Jeopolitik risklere karşı ekonominin direncinin arttığını kayda geçirdi.
Tarım fiyatları başta olmak üzere 82 milyonun cebine yönelen bir avuç azınlığa piyasa kuralları içinde gereken dersin verileceğini belirtti...
***
Benim bilhassa değinmek istediğim husus ise ekonomide devletin rolü ile ilgili.
"
Albayrak Yaklaşımı" olarak adlandırdığım yönetim biçimi, serbest piyasaya inandığı kadar devletin düzenleyici, denetleyici ve dahi oyun kurucu gücüne de inanıyor.
Bu açıdan bakıldığında, örneğin bankacılık sektörünü özellikli günler bekliyor.
Zira, 2019 yılının özel bankalar için ekonomik dönüşüme destek noktasında başarılı bir yıl olmadığına dikkat çeken Albayrak, kamu bankalarının ise sorumlulukla davranılıp kar edilebildiğini gösterdiğini söyledi...

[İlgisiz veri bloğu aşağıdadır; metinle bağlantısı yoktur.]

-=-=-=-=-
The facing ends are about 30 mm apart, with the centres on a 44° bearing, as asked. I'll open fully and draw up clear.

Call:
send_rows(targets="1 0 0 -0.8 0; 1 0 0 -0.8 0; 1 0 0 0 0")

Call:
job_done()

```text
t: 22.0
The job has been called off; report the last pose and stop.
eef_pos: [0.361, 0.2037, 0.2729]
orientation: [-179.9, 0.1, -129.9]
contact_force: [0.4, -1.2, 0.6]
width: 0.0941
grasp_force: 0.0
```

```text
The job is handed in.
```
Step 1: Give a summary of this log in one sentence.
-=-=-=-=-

2020'yi özel bankalar için dönüşümün parçası olacakları bir dönem olarak tanımladı.
Albayrak,
"Sahaya mı ineceğiz, yüksek katlardan gökyüzünü mü süzeceğiz?"
sorusunu ortaya atarak,
"Plaza bankacılığı ile piyasa bankacılığı" arasındaki
farkın altını çizdi.
***
Ve madalyonun insani yüzü, yani Albayrak'ın neden sistematik hedef yapıldığı konusu...
Bu noktada dedikleri, yeni ekonomi, yeni oyun stili açısından gösterge değerindeydi:
"Dünyada hiç hata yapmayan, hiç iş yapmayan oluyor. İş yaparken birilerinin ayağına basabilirsiniz. Kimi rahatsız ettiğimizi biliyoruz, onlar da bildiğimizi biliyor.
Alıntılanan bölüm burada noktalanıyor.